TASK DETAILS: Pull out the sentences of the document excerpt that run from "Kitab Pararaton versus" through "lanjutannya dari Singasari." and give them unchanged.

DOCUMENT EXCERPT:

Seputar kerajaan Majapahit

Kitab Pararaton versus Negarakretagama

Majapahit Prana. Kitab "Pararaton" atau kitab Pustaka Raja adalah sebuah kitab yang memuat tulisan tentang perjalanan Ken Arok dalam membangun kerajaan Singasari dan tentang silsilah Raja-raja selanjutnya termasuk Kertanegara yang diceritakan dalam kitab tersebut, dia dibunuh oleh Jayakatwang, Raja gelang-gelang -- keturunan Kertajaya Raja Kediri terakhir yang dibunuh oleh Ken Arok -- juga memuat silsilah Raja-raja Majapahit yang merupakan suksesi kepemimpinan lanjutannya dari Singasari.

MATERIAL PROVIDED:

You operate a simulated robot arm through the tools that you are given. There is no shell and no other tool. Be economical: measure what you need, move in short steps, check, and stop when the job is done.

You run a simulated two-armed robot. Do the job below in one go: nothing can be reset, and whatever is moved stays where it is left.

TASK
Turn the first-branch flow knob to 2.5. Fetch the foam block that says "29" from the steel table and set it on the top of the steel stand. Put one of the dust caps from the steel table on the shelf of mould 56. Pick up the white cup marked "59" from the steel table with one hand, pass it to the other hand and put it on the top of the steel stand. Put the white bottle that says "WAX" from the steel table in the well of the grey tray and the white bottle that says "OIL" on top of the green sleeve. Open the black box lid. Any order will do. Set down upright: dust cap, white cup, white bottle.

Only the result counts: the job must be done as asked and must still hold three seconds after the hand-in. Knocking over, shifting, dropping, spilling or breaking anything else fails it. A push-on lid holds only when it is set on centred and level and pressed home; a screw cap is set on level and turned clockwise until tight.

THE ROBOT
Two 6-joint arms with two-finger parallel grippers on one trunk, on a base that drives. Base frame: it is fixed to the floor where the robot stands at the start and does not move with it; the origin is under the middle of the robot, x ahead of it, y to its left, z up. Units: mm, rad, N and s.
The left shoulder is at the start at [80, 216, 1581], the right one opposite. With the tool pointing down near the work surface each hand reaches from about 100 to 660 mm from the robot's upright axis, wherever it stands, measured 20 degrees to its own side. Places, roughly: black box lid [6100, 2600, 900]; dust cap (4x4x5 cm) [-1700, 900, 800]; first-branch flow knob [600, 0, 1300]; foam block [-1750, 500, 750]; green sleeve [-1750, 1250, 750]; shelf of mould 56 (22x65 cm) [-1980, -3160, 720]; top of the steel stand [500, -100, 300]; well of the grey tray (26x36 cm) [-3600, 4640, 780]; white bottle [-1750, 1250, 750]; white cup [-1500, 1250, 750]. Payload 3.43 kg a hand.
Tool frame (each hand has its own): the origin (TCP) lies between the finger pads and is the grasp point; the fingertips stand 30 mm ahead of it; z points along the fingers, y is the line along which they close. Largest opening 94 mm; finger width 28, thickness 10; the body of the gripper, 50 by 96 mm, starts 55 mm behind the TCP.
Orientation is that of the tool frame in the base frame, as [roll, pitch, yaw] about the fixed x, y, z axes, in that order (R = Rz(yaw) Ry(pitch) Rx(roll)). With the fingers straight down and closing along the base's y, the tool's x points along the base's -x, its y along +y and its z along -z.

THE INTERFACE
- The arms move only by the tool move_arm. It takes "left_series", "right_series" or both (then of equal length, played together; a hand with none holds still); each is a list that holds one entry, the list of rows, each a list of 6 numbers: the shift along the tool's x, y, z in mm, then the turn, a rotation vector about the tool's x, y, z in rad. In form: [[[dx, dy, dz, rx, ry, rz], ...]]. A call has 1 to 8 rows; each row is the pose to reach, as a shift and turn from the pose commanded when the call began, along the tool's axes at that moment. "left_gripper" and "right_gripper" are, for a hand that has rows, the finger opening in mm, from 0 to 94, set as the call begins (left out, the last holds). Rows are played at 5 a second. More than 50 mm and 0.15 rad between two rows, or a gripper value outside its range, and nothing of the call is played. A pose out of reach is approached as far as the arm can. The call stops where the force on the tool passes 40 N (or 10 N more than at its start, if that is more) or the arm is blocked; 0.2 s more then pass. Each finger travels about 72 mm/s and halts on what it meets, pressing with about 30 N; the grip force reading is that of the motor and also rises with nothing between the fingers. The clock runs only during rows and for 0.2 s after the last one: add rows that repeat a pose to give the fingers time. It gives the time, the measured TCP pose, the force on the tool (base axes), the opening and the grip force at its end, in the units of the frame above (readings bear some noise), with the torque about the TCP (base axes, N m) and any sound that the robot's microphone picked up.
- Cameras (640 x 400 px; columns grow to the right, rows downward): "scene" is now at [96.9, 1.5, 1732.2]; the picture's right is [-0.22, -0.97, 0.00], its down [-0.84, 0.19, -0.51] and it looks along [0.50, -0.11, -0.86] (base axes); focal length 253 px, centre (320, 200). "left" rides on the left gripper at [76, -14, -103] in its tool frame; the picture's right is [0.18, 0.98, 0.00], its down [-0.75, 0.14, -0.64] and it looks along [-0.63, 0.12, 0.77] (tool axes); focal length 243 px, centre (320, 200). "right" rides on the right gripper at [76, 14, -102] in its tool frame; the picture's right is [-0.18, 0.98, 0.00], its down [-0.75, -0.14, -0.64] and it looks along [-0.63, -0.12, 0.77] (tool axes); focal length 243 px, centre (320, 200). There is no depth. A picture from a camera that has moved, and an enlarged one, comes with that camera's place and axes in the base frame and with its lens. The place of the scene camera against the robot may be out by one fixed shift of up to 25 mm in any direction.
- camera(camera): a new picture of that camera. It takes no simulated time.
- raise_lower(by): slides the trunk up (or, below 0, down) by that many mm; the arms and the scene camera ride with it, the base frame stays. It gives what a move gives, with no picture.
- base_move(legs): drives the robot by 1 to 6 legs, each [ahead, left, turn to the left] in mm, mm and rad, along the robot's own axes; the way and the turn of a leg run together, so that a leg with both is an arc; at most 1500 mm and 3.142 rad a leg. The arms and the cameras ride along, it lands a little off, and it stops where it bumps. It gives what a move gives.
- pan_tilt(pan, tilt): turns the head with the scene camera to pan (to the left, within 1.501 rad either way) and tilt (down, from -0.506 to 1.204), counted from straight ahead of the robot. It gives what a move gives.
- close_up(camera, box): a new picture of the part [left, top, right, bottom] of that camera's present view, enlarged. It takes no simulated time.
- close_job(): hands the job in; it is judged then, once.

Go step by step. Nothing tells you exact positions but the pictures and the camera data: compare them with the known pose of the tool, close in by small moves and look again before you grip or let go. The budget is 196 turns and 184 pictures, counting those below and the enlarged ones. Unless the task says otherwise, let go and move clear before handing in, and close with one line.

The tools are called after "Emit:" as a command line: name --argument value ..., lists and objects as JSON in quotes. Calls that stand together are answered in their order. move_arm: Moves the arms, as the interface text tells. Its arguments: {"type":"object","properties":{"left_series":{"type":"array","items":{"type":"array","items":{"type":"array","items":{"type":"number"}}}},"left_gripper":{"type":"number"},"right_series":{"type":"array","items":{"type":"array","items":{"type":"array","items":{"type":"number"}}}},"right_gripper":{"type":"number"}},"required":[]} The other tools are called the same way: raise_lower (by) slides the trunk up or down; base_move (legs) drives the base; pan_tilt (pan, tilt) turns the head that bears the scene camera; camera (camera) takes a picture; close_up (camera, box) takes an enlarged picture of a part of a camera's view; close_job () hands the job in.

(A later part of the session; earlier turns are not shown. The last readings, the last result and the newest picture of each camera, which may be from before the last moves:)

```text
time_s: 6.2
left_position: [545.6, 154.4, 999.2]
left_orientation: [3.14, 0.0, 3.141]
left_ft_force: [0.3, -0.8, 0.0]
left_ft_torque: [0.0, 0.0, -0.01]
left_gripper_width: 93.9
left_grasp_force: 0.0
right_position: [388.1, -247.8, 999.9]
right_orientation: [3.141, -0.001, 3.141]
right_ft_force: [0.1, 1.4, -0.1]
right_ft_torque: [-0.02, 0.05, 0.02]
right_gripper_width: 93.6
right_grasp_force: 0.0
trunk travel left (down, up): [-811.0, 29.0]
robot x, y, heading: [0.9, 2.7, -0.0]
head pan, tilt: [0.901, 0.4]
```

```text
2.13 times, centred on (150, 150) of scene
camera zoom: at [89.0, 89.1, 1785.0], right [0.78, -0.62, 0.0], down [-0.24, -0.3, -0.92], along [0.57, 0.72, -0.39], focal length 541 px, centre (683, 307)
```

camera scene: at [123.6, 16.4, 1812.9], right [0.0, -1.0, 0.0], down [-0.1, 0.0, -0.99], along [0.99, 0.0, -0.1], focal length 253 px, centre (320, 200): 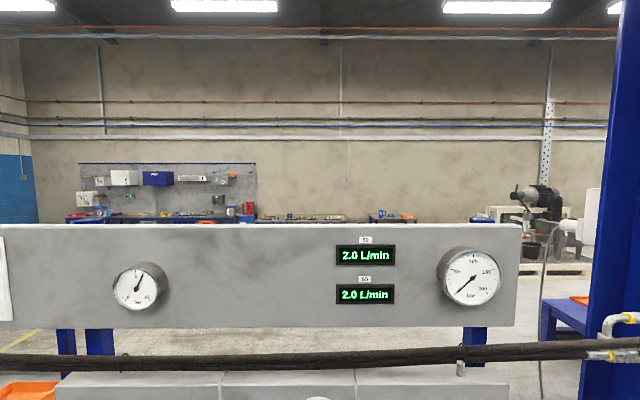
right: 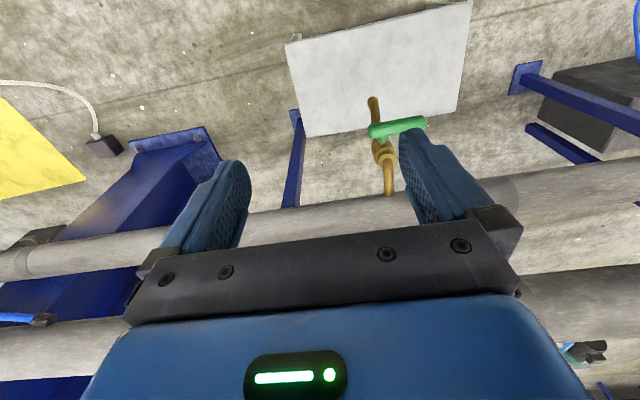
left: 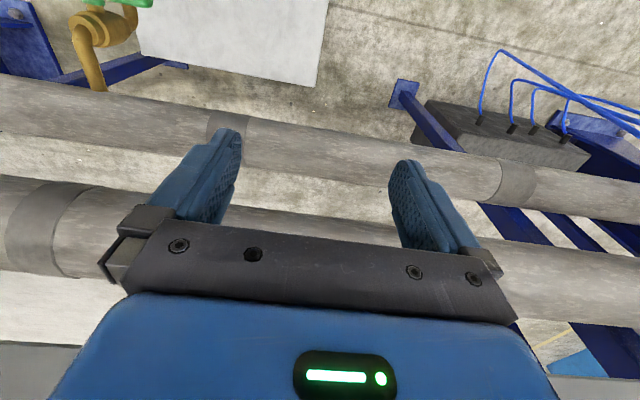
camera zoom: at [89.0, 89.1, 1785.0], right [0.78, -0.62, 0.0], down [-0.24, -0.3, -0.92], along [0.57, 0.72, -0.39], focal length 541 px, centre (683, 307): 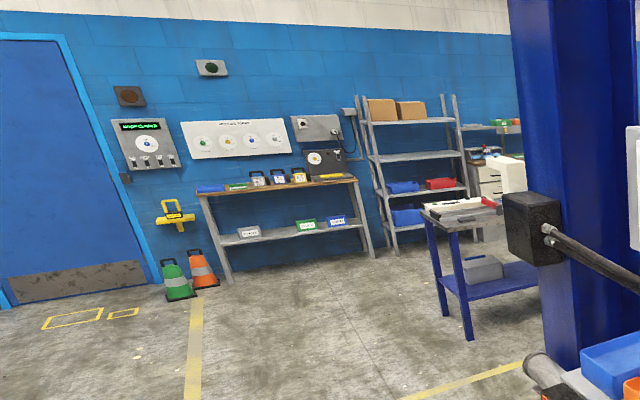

THE RESULT:
Kitab Pararaton versus Negarakretagama

Majapahit Prana. Kitab "Pararaton" atau kitab Pustaka Raja adalah sebuah kitab yang memuat tulisan tentang perjalanan Ken Arok dalam membangun kerajaan Singasari dan tentang silsilah Raja-raja selanjutnya termasuk Kertanegara yang diceritakan dalam kitab tersebut, dia dibunuh oleh Jayakatwang, Raja gelang-gelang -- keturunan Kertajaya Raja Kediri terakhir yang dibunuh oleh Ken Arok -- juga memuat silsilah Raja-raja Majapahit yang merupakan suksesi kepemimpinan lanjutannya dari Singasari.